Throughout the period private legislation continued to occupy a large part of the time of the House. It is amazing how numerous were the actions in life which required a private Act of Parliament before they could be legally performed: divorces, alterations of marriage settlements, schemes for enclosures, for turnpike roads, for paving the streets of towns, for selling entailed property, for building jails and town halls, etc. When the House did get down to public business its main work was financial, not legislative. ‘The first duty of the House’, said Sir John Riggs Miller, M.P. for Newport, in 1788, ‘was to watch over and economize the public expenditure’—a sentiment which might have been repeated at any time during the century. The idea that Parliament should enact a legislative programme each session was completely unknown: legislation, when necessary, was conceived of as supplementing the existing common and statute law and bringing it up to date. Nor was it the purpose of Parliament to supply the King with ministers. Indeed, old-fashioned Members saw a clear distinction between the functions of the executive and the legislature, which could be maintained in theory but no longer corresponded to practice. Welbore Ellis, admittedly a man of rigid mind, conservative and unresponsive to change, said in the House on 25 May 1778: ‘He did not think the House of Commons an assembly calculated for the discussion of state affairs. It was the business of Parliament to raise supplies, not to debate on the measures of Government.’ And George Forster Tufnell, M.P. for Beverley, who generally voted with the Opposition, asserted on 25 April 1780 during a debate on the militia that the House ‘had no right to interfere with the executive power’. For the eighteenth century held that the function of the executive was limited and its power restricted—‘Providence has so ordered the world’, wrote Lord Shelburne in his autobiography, ‘that very little government is necessary.’ Hence the belief could still be entertained and professed that Parliament had nothing to do with state affairs—a theory which always broke down when state affairs touched the pockets or consciences of the Members. This brings us to our third major development, the growth of party.

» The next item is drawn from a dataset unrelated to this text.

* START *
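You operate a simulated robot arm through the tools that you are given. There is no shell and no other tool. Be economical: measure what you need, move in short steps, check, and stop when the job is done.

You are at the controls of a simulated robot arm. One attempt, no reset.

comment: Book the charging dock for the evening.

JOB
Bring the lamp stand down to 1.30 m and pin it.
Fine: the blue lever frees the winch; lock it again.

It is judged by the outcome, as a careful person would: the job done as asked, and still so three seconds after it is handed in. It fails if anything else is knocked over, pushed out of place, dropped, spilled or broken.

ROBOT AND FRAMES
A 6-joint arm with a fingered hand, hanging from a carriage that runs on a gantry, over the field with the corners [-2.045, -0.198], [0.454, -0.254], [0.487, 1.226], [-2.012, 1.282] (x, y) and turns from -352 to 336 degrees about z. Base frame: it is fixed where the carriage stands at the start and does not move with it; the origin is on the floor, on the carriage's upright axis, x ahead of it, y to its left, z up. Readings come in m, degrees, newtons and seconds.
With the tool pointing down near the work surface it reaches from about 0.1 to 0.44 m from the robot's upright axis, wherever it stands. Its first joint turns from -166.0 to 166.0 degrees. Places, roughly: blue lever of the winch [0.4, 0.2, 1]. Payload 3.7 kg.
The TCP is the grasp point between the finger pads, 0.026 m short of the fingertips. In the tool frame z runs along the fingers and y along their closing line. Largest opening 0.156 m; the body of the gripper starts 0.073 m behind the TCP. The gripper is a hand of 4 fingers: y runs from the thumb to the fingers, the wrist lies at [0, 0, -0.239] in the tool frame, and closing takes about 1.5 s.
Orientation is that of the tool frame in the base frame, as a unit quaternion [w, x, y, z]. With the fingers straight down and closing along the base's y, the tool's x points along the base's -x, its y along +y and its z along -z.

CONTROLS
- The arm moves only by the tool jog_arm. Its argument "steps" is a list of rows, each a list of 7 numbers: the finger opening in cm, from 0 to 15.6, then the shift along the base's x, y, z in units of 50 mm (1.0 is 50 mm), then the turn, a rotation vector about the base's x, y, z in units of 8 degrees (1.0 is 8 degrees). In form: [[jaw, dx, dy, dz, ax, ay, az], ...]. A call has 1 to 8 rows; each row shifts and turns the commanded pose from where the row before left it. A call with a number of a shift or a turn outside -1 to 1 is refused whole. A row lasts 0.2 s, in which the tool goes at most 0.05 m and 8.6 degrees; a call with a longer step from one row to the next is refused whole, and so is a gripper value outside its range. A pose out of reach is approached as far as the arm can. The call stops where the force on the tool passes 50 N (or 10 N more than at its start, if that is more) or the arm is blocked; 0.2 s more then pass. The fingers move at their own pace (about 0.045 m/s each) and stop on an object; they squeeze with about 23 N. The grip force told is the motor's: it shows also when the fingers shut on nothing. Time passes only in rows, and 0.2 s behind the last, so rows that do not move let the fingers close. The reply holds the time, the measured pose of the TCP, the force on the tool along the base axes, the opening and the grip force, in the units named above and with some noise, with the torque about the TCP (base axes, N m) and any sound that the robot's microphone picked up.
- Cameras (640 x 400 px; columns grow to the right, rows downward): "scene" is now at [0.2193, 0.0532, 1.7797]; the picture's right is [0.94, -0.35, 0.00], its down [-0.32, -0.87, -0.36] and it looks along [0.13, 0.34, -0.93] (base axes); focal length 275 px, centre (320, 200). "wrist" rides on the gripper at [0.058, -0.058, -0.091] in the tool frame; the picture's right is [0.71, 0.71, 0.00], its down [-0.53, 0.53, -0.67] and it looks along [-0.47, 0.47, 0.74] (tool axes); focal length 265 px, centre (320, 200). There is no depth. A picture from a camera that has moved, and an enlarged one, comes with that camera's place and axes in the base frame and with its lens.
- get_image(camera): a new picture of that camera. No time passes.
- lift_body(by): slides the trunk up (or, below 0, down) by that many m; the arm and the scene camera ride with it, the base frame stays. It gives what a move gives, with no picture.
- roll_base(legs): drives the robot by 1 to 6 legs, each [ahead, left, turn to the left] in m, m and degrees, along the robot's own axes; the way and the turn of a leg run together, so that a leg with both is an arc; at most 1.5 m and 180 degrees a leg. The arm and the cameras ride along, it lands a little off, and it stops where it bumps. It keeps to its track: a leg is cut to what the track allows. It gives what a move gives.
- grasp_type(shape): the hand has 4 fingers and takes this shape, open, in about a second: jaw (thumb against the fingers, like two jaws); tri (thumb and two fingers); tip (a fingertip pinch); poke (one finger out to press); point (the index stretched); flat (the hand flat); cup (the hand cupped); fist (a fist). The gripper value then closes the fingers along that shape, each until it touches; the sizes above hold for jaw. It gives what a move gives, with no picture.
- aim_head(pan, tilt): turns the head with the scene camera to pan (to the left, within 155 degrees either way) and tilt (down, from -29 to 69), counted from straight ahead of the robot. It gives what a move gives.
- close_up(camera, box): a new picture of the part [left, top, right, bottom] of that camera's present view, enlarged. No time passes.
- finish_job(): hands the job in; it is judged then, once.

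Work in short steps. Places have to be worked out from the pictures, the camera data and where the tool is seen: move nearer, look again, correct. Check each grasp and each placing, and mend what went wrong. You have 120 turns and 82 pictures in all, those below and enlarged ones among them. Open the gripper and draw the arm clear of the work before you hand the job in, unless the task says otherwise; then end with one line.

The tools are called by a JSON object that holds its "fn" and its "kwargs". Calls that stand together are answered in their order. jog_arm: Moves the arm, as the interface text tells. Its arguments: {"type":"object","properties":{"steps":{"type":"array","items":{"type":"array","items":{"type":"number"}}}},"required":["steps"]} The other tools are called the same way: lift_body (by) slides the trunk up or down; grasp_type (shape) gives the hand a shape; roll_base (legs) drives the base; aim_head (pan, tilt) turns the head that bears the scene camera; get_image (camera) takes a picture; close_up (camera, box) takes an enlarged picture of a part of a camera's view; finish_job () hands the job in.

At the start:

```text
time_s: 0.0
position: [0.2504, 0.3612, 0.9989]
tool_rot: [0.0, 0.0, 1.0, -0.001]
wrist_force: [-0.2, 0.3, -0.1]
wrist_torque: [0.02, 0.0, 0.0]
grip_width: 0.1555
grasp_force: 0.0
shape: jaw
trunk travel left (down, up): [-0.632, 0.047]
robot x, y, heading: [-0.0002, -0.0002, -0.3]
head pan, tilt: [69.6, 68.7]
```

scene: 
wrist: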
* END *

When Members were sorely troubled in their minds about affairs of state, when there were deep divisions in the nation on issues of principle or policy, they came together to form parties, and the theoretical distinction between the functions of the executive and the legislature was forgotten. The House of Commons did not ask in February 1782 whether it had a right to condemn Lord North’s conduct of the American war: it proceeded to do so as the grand tribunal of the nation, representative of all persons and property in Britain, whose deliberations comprehended the whole range of the nation’s affairs. Its function was not merely to vote supplies but also to redress grievances, which implied an authority to consider the work of any department of the executive. But in the happy days around the beginning of this period the work of the British Government was virtually restricted to preserving the constitution (which meant doing nothing in home affairs) and conducting foreign policy. To the Duke of Newcastle ‘home affairs’ meant patronage, not legislation, and it was over foreign policy (including the conduct or misconduct of war) that political disputes, which must be distinguished from the struggles for power which go on at all times in every institution, arose. It is with the restricted function of Government in mind that any consideration of the state of parties in 1754 must begin.

According to Lord Dupplin’s classification of the Parliament elected in 1754, almost every Member of the House of Commons was either a Whig or a Tory. This happy anticipation of nineteenth century conditions, when every person in the land was said to be either a Liberal or a Conservative, presents the appearance of a two party system which, if viewed superficially, can be deceptive. It is true that on closer examination the 410 Members classed as Whigs in 1754 resolve themselves into followers of the Duke of Newcastle, the Duke of Bedford, the Prince of Wales, and of half a dozen smaller party leaders; and that their political behaviour could never be depended upon even by their own leaders. As for the 106 Tories, they did not profess to acknowledge any leader, but were independent Members, voting according to their own lights whether of principle or prejudice. Still, the words Whig and Tory must have meant something or Dupplin would not have used them, and an examination of the Members individually may help us to uncover their meaning.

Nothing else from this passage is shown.